8. Estimating the total tax base for UK residential land

a) Having established that 2012 selling prices were around 30 times the annual site premium and that the site premium is around 3.5% of 2012 selling prices, to arrive at a reasonable estimate of our total tax base, all we need to know is the total value (at 2012 selling prices) of all housing in the UK and times it by 3.5%. Please note: I am not recommending LVT based on 3.5% of future capital values, I am saying that the current site premium of most houses is approximately 3.5% of its potential selling price in 2012.

b) The figures quoted by Nationwide and Halifax of around £160,000 are misleading, the mathematical average is far higher than that, as Acadametrics explain. HM Land Registry's price paid data referred to above also shows that the average price paid for all homes in 2012 was £250,000. The average price paid in Scotland was £150,000 and in Northern Ireland was £130,000.

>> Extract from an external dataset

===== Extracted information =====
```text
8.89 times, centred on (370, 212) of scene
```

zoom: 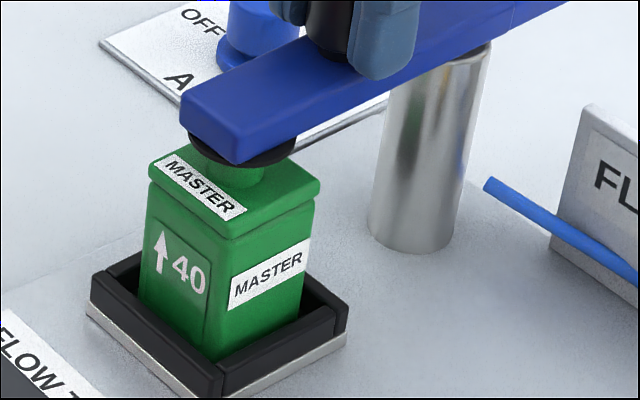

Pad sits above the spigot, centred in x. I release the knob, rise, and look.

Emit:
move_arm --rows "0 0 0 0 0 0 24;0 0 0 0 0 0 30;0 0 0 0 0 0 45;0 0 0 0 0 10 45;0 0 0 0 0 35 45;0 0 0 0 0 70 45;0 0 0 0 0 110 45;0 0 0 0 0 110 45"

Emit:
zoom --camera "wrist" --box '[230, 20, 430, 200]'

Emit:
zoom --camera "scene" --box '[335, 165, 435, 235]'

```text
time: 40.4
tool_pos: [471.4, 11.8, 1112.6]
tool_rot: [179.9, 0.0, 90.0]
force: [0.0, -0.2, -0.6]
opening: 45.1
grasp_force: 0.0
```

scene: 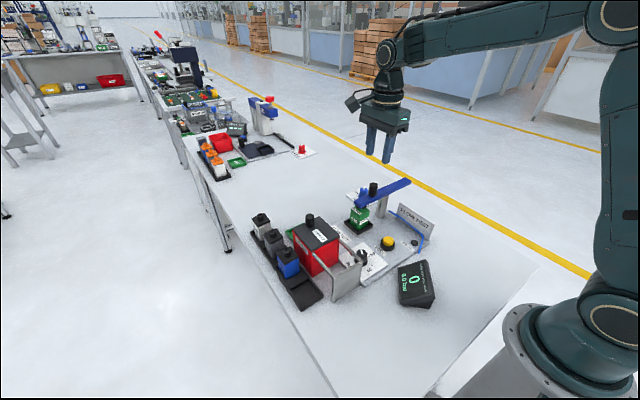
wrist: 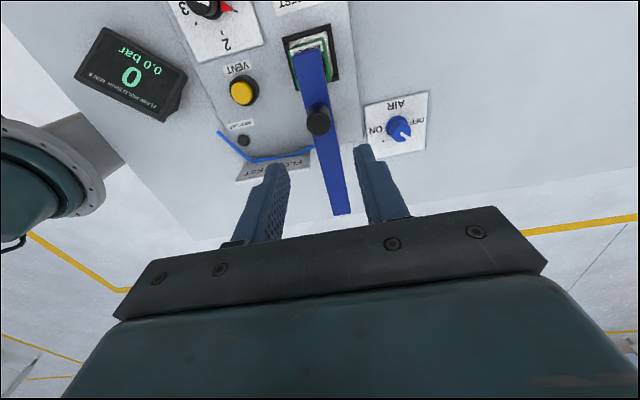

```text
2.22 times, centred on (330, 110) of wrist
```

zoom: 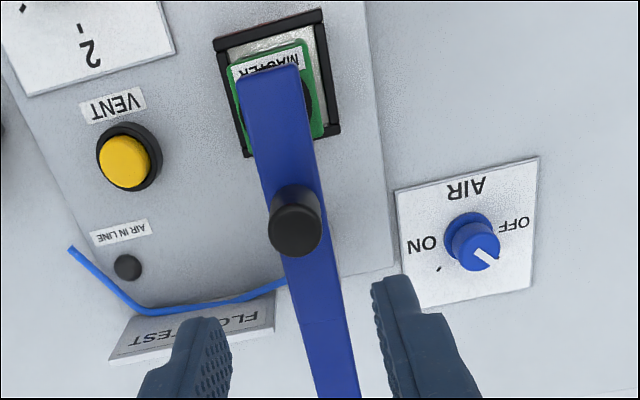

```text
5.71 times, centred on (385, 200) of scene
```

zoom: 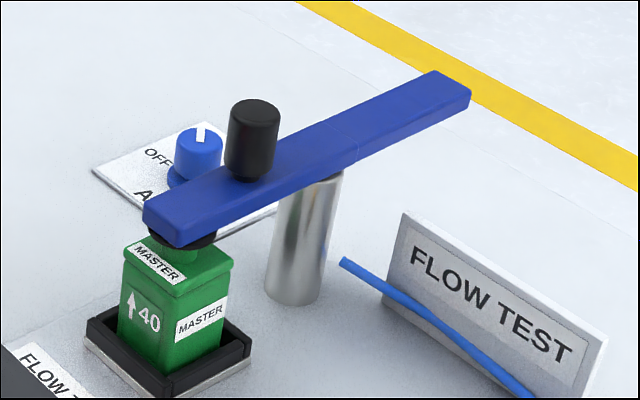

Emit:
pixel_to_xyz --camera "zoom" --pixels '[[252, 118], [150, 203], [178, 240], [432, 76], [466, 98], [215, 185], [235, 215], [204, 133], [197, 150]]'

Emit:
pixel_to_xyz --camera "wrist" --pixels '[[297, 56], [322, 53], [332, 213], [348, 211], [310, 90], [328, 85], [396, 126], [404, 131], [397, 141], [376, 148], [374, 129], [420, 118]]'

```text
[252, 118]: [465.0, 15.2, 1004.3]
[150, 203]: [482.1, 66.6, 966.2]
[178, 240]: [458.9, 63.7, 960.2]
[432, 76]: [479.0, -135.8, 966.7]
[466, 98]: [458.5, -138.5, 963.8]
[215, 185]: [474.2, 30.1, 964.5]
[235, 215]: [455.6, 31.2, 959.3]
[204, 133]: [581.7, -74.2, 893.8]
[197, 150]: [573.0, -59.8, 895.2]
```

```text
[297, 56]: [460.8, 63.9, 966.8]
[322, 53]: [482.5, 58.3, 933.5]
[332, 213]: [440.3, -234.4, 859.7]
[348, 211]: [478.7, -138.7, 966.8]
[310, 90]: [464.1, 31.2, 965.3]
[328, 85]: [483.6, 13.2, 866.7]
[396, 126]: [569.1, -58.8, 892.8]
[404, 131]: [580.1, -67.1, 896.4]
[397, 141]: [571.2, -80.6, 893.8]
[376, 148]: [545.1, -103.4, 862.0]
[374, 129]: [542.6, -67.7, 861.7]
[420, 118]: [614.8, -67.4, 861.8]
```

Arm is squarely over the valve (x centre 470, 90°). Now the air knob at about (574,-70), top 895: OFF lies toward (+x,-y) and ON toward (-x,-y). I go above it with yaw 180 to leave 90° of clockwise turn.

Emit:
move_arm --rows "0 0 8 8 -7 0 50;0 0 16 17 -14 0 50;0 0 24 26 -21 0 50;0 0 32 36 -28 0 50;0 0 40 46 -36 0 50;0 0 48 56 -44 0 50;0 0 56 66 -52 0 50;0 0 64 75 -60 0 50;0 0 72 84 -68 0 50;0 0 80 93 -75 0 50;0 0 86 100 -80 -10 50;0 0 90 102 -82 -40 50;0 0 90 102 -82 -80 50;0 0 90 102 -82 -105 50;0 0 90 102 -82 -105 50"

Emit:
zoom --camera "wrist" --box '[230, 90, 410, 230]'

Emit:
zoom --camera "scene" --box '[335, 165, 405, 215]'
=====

c)In January 2013, Zoopla said that the total market value of privately owned UK housing was £5,960 billion, I believe this to be exaggerated.

On closer inspection:
19 million privately owned homes in England & Wales @ £250,000 = £4,750 billion
2 million in Scotland @ £150,000 = £300 billion
2 million in Northern Ireland @ £130,000 = £260 billion
4 million units of social housing @ £100,000 = £400 billion
= Total current value (selling prices) £5,710.

d) £5,710 x 3.5% = £200 billion total site-only rental value for UK residential land of £200 billion a year, which is what I forecast in 5. above.